18 октября генерал Войцех Ярузельский, к тому времени уже председатель Совета министров ПНР, сменил Каню на посту первого секретаря ПОРП. Ярузельский был последней надеждой Москвы. На Западе и в самой Польше Ярузельского считали верным слугой Кремля, орудием в советских руках. Это было не совсем так. После раздела Польши в 1939 году семья Ярузельского была депортирована органами НКВД в Сибирь. Во время Великой Отечественной войны он вступил в армию Войска Польского, сформированную на территории СССР, стал офицером. Бегло говоривший по-русски, Ярузельский с юных лет считал, что для него нет ничего важнее безопасности родины. Он убедил себя в том, что только Советский Союз может гарантировать территориальную целостность новой Польши с ее западными землями, аннексированными у Германии. Согласившись стать лидером Польши в момент безысходности и кризиса, Ярузельский долго сопротивлялся советскому давлению и отказывался вводить военное положение. Однако в ноябре 1981 года ему пришлось на это пойти: Польша оказалась на краю экономической пропасти, топлива и продовольствия не хватало, а впереди ждала суровая зима. В это время относительно умеренных лидеров движения «Солидарность» стали вытеснять решительно настроенные люди, которым не терпелось покончить с коммунистическим режимом в Польше. Ярузельский начал тайную подготовку к введению военного положения. Вместе с тем он продолжал играть с Кремлем в «кошки-мышки». Встретившийся с Ярузельским накануне введения военного положения Николай Байбаков докладывал членам Политбюро о том, что генерал превратился в неврастеника, «не уверенного в своей способности сделать что-либо». Ярузельский твердил о том, что Польская католическая церковь готовится объединить усилия с «Солидарностью» и «объявить священную войну против польских властей». В конечном счете генерал попросил Москву срочно выделить новую экономическую помощь и предоставить советские войска в качестве резервных сил для польской армии и полиции [1009]. Иными словами, Ярузельский хотел поменяться ролями со своими шантажистами из Кремля.
На чрезвычайном заседании Политбюро слово взял Андропов. Глава КГБ предупредил о том, что Ярузельский намерен «все свалить» на Советский Союз. В заключение Андропов твердо заявил, что Советский Союз ни при каких обстоятельствах не может позволить себе военное вмешательство, даже если движение «Солидарность» придет к власти. «Мы должны прежде всего думать о своей собственной стране, об усилении Советского Союза, – сделал вывод оратор. – В этом наша генеральная линия». Андропову было известно о том, что перебои с продовольственным снабжением распространились на всю страну, включая даже Москву и Ленинград, и его беспокоила возможность беспорядков, подобных тем, что произошли в Новочеркасске в 1962 году.
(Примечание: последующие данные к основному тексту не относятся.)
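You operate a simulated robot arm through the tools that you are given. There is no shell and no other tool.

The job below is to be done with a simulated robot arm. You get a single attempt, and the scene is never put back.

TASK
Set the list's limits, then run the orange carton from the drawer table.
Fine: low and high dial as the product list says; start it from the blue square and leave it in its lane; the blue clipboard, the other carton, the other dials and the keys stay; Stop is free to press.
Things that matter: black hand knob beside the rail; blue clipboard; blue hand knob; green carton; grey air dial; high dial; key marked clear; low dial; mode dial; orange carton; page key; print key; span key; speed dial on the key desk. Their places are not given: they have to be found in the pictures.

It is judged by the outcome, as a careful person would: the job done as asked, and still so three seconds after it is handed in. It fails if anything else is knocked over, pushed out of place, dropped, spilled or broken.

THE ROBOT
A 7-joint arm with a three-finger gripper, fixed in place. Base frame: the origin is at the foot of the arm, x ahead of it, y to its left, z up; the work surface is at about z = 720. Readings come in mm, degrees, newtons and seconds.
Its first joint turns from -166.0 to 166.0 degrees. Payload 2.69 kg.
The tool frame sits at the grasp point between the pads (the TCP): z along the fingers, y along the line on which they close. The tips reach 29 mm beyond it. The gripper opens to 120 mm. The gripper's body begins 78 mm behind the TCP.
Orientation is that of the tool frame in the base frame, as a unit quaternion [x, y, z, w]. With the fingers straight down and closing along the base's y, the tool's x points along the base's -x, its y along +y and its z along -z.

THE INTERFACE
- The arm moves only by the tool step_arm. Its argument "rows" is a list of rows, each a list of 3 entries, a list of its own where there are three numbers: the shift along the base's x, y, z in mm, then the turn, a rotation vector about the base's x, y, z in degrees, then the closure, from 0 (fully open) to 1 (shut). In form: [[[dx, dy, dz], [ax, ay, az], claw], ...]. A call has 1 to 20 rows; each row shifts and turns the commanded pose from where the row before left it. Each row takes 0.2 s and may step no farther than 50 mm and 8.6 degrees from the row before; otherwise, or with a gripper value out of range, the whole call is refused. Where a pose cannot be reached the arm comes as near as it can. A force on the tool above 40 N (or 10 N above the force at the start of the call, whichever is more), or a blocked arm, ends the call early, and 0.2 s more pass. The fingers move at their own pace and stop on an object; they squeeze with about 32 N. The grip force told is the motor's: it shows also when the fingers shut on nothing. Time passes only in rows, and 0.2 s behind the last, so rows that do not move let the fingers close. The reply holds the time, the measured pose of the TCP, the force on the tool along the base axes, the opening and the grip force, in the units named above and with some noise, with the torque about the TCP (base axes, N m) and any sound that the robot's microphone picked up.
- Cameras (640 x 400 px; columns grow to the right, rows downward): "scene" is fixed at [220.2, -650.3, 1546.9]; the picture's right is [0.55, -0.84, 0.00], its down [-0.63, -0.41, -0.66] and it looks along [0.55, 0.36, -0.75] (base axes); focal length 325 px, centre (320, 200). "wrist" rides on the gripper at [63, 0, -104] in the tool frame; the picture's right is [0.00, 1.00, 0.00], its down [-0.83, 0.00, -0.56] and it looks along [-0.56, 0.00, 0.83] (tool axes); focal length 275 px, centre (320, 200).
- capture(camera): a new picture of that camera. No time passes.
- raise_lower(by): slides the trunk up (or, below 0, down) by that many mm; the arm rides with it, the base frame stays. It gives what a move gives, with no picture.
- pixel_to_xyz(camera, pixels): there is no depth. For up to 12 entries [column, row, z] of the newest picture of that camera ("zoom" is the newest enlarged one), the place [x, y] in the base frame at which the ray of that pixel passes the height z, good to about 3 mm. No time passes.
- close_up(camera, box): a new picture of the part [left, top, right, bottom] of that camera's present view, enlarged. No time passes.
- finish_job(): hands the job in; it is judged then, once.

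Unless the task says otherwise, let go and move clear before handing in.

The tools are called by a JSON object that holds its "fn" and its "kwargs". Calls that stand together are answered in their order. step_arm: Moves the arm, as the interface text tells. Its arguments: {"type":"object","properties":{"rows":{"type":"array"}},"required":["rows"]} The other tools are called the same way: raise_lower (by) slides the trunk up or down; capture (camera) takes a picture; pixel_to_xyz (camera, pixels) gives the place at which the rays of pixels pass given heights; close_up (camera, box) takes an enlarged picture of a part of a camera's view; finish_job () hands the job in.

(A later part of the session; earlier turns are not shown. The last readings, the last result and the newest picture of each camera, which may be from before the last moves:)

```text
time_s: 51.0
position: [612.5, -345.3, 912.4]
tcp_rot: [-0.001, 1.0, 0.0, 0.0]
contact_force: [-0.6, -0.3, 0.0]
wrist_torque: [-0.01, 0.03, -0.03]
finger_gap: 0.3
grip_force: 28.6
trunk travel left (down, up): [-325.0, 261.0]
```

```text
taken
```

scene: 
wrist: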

Восстание польских рабочих заставило Андропова задуматься, надолго ли хватит терпения у советского рабочего класса [1010].
Председатель КГБ был почти готов к тому, чтобы отказаться от «оказания братской помощи» попавшим в беду коммунистическим режимам (на Западе это называлось «доктрина Брежнева»), а может быть, и пересмотреть идеологическую доктрину непрерывной экспансии «мира социализма», которой руководствовался Кремль. Как заключил американский политолог М. Уимэт, события в Польше и движение «Солидарность» показали, что от «брежневской доктрины ограниченного суверенитета осталось примерно то же, что и от человека, чьим именем ее назвали: оба они превратились в манекенов, которые двигались лишь по инерции, опираясь на тающие силы некогда мощной империи, и тщетно надеялись вернуть себе прежнюю роль в международных делах… Польский народ, сам того не осознавая, сумел принудить советского колосса к отступлению, и советская империя так и не оправилась от польского удара» [1011]. Этот эффектный пассаж грешит взглядом на историю задним числом, но в нем содержится верное наблюдение.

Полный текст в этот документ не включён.